Putin's unchecked control over energy-rich, nuclear-armed Russia makes him generally considered the most powerful person on earth. But as the author, who's a columnist for the Moscow Times, points out, his greatest fear is severe economic pain eventually leading to a mob dragging him through the streets of Moscow. To stave off the possibility of revolutions and putsches, Putin in 2016 formed his own army of 400,000 soldiers that reports directly to him. The National Guard (Rosgvardiya) has nine tanks, numerous SWAT teams, 29 airplanes, and 70 helicopters. Putin’s former bodyguard, Viktor Zolotov, heads the Russian President’s ever-growing Praetorian Guard. Zolotov’s in charge because the Russian autocrat, like Donald Trump, values nothing more than loyalty.

While there's a jittery feeling, outside of the Trump sphere of influence anyway, that Russia poses a number of threats to the U.S., the intel community hasn't had great success in pinpointing what Putin's intentions are. Russia interfered in the presidential election and will strike again, but where? Lourie explains that much of this failure stems from narrow thinking and an inability to see that the Russian system is fundamentally different from America’s. While in the U.S., government, crime, business, and secret police are separate entities, they intermingle in Russia, and Putin has a hand in all of them. Analyzing Russia through the lens of the American paradigm will yield inaccurate conclusions.

Russia’s a Darwinian society, Lourie reminds us, and cannot be analyzed as if it were a nation of laws. Putin’s rules of power, he writes, are “attain, maintain, and retain.” Putin believes that the U.S. shows it has a short historical memory when it forgets about its numerous historical incursions into other nations (e.g. participation in the assassinations of Allende, Hussein, and Gaddafi), but when Russia acts similarly, it's a crime against humanity.

Lourie points to John McCain as an example of how a poor understanding of Putin creates barriers to communication and makes predicting his future actions difficult. The Arizona senator said that when he looks into Putin’s eyes he sees a KGB thug. Putin and most Russians, on the other hand, see his stint with the state security agency as an honorable and glorious service to the nation. While the U.S. prides itself on being an open society with equality for all, Putin sees us as weak and feckless. A major reason he intervened in Syria was to highlight this, and he made his point when he came off looking like a man of action while Obama looked more like someone on the sidelines. Putin knows that he doesn't have to be right to command respect of the world. He only has to take the initiative, and then wait for Western leaders’ predictably meek responses.

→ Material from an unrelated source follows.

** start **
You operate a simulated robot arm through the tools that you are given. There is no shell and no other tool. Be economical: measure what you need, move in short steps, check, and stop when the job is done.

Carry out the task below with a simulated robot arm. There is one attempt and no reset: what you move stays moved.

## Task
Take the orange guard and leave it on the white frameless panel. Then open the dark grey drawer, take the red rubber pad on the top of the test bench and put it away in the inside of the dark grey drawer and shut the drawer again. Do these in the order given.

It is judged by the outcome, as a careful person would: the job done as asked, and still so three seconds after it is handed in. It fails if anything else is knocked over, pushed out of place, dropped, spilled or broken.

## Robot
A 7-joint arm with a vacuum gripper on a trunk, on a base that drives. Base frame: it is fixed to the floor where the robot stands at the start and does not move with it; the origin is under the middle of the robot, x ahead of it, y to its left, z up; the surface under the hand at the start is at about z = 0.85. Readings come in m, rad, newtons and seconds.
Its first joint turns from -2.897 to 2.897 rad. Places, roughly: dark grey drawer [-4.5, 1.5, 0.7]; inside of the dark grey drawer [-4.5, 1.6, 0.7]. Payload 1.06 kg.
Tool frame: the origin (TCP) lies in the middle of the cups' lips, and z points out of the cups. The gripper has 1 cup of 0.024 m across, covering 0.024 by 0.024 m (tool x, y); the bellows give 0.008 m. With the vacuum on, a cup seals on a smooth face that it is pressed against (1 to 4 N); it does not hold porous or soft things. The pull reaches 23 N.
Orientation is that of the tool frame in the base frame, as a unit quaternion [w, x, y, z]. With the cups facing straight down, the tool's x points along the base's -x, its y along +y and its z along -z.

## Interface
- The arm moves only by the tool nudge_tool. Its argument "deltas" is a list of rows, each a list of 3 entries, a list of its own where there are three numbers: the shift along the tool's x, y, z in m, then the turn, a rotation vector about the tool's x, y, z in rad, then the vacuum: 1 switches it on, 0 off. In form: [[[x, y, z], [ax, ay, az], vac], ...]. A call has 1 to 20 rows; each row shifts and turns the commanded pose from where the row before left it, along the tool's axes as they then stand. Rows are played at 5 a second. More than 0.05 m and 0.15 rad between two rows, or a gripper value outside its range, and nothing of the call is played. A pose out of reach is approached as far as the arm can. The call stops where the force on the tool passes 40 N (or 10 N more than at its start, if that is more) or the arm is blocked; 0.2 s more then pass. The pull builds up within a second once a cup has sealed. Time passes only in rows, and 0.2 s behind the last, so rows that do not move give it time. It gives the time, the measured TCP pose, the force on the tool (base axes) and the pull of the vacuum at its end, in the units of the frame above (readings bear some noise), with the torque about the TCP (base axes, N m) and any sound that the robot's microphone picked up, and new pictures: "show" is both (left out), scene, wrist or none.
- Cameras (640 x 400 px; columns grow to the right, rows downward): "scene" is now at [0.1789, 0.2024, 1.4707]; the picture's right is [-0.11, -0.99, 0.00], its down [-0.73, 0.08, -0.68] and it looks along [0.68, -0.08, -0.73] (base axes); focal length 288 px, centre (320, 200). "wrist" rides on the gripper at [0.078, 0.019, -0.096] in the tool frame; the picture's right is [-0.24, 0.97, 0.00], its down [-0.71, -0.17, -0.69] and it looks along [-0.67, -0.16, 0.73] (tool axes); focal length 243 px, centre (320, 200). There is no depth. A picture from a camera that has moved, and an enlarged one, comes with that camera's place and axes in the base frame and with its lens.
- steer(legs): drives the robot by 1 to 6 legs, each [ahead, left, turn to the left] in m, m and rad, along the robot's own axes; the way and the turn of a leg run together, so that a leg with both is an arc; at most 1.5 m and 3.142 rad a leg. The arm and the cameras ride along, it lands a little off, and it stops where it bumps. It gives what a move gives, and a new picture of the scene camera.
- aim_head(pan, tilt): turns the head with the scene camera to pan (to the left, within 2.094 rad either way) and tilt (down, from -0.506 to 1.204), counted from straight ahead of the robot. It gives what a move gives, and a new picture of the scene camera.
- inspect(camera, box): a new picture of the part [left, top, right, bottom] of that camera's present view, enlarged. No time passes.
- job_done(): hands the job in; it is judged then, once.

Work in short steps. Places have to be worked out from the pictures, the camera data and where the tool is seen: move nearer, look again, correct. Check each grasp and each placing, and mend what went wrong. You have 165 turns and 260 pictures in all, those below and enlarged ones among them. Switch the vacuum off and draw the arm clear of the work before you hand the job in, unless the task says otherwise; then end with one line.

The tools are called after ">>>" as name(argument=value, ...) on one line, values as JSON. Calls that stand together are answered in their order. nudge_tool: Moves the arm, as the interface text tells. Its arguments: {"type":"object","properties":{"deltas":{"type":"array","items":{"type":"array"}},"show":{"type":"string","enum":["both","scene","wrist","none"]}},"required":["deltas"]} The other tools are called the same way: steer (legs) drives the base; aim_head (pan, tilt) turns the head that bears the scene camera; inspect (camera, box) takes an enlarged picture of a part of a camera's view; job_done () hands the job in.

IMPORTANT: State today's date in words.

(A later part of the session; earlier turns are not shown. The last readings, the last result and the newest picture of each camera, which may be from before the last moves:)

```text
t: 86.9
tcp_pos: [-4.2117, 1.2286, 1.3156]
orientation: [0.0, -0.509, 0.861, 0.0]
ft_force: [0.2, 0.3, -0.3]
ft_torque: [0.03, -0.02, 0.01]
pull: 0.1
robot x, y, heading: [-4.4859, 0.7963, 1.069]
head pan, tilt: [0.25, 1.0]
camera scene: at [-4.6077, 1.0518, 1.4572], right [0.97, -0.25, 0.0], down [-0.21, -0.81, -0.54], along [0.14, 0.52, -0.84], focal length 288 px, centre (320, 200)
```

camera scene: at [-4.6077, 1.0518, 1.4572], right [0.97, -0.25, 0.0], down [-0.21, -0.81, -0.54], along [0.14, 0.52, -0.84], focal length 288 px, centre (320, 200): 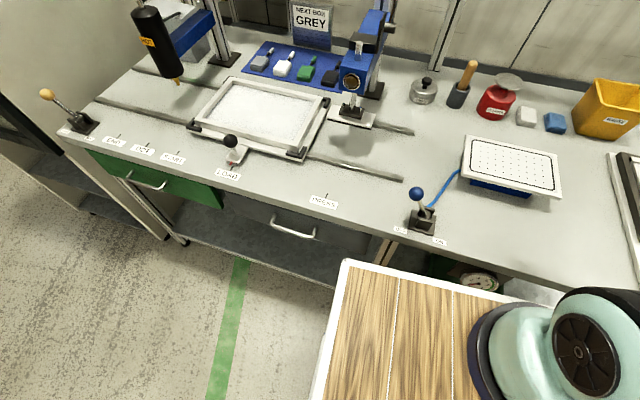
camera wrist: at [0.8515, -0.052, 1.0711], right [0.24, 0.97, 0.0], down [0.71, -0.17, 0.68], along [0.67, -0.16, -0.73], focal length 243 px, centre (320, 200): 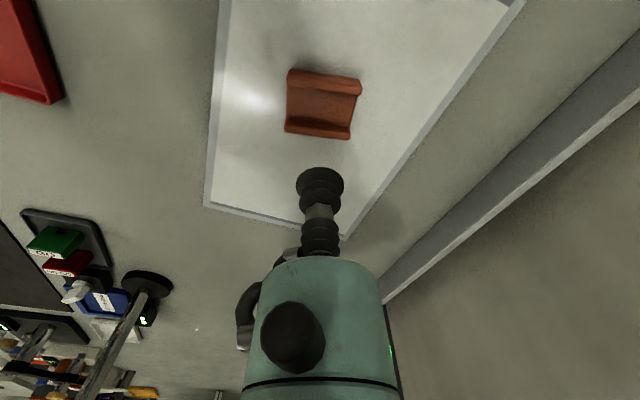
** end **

The best way to think about Putin and predict what he may be up to next is to realize that he's not motivated by merely a lust for power. His overarching goal is simple—to ensure his own personal safety. He knows that once he's forced out of power, his fate will be in the hands of the mob. While Putin's been considered the world's most powerful person for several years running, the author is quite sure, as his title indicates, that he won’t be able to maintain his reign of corrupt post-communist authoritarianism indefinitely. Putin's fatal mistake, Lourie writes, is his failure to wean the economy off gas and oil, leaving his nation with a brittle and undiversified economy that's hard-pressed to meet the expectations of its citizens for improved living standards. Already Russians have faced what's been described as a battle between the TV and the refrigerator—what the talking head tells people vs. what they see when they open that door. The TV can only win for so long.

Putin chose to take advantage of an oil-price boom to make himself and his cronies rich. Perhaps he felt threatened by the decentralization of power that a 21st-century economy would bring. Putin's brand of ethnonationalism has alienated the West and isolated Russia from its technologically advanced economies. Venezuela’s now an example of the inherent pitfalls of the petro state. With this book, Richard Lourie provides a framework for understanding how Russia may be headed in the same direction.